Nell’ultimo anno siamo riusciti a registrare due varietà di riso per la produzione di saké, con le quali può essere prodotto dell’ottimo saké a livello europeo.
La partecipazione a questo corso nasce dalla possibilità di diffondere la cultura del riso anche in Europa. In un territorio come il nostro, molto legato al consumo di vino e birra, negli ultimi anni si è registrato un crescente interesse e una grandissima percentuale di consumo e di nascita di breweries per la produzione di saké.
Tutto questo ci ha spinti a dare una mano ai risicoltori, in modo che possano differenziare i loro prodotti in campo e produrre non solo del riso tale e quale ma anche un prodotto di più alto reddito e di più alto valore.

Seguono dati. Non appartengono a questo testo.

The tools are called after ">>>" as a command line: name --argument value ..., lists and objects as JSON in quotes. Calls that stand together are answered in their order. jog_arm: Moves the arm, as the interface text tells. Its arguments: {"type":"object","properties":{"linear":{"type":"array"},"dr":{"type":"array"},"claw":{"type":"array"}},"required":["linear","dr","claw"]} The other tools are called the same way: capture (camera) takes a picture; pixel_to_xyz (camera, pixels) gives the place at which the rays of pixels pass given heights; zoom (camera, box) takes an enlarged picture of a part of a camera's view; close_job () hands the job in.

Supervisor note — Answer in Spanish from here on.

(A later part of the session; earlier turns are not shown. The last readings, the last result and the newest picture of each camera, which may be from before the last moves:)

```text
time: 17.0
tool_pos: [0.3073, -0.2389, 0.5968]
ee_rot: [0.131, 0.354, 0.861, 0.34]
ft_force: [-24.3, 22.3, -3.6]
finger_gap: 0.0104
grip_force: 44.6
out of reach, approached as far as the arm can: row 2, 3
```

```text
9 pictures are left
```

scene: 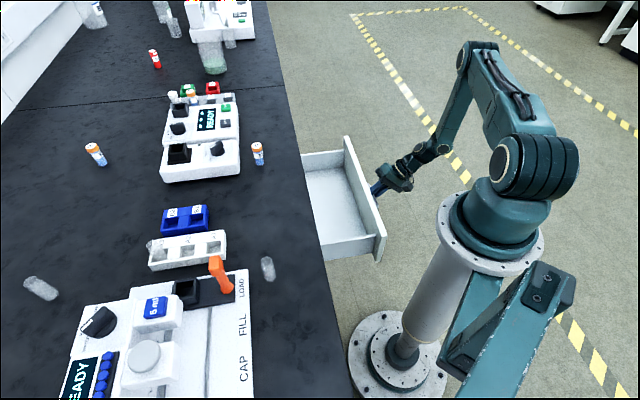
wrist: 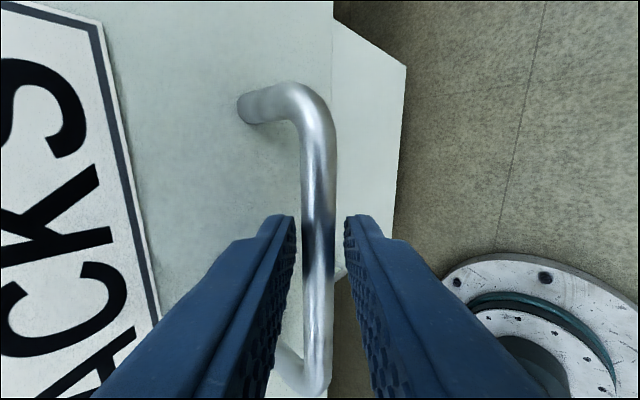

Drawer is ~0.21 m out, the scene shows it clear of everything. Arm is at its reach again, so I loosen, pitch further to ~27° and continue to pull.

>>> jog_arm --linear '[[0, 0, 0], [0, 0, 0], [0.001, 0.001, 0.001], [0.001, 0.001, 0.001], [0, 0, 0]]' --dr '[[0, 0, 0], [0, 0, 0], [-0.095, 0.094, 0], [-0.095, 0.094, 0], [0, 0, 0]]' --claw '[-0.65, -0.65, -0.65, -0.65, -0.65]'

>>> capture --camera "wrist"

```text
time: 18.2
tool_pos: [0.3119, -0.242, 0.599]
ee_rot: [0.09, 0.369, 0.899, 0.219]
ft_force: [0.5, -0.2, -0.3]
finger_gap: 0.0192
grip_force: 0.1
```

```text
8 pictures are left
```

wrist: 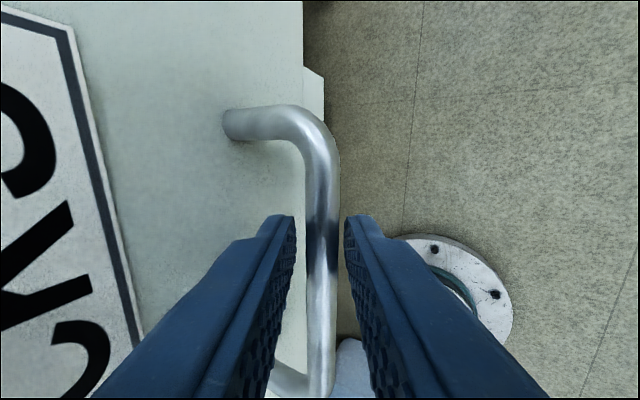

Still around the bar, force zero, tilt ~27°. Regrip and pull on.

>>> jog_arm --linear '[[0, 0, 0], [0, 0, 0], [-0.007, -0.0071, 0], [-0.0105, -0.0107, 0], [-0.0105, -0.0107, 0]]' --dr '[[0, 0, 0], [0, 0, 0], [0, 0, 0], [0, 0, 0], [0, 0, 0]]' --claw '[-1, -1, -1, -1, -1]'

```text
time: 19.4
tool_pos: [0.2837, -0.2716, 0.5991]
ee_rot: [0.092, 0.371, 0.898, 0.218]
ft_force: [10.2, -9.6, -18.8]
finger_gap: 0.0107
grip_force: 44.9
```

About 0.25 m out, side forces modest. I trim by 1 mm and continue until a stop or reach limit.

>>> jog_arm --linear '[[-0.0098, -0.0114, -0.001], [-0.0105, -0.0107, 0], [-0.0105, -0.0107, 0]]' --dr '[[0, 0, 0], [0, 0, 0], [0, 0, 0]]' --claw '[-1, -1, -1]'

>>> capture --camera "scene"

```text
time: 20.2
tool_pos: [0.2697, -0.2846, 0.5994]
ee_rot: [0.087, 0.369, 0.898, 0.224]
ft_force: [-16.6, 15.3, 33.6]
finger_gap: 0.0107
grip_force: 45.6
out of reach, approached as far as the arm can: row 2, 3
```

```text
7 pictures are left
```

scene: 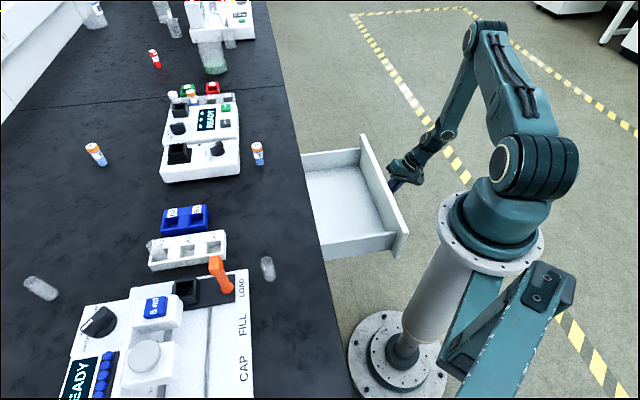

Il corso, organizzato da Acquaverderiso in collaborazione con la Scuola Italiana Saké, non riguarda solo il riso in senso stretto, ma prevede una parte dedicata all’introduzione teorica al saké, oltre a un’esercitazione con analisi gustativa. Saranno rilasciati crediti formativi per Agronomi e Dottori Forestali, ma la partecipazione è aperta a tutti gli interessati e non solo agli operatori del settore».
«Yanmar è un’azienda molto eterogenea – conclude Bellissima – il cui presidente ha una forte passione per il cibo e per la cultura che ci gira intorno. La sperimentazione relativa al riso non è il core business dell’azienda, ma può portare un messaggio legato alla sostenibilità.
Evitare di importare il riso dal Giappone per fare il sakè in Europa e coltivarlo in Europa permette di ridurre le emissioni inquinanti, di ridurre i costi di approvvigionamento e di aumentare la sicurezza dell’approvvigionamento stesso».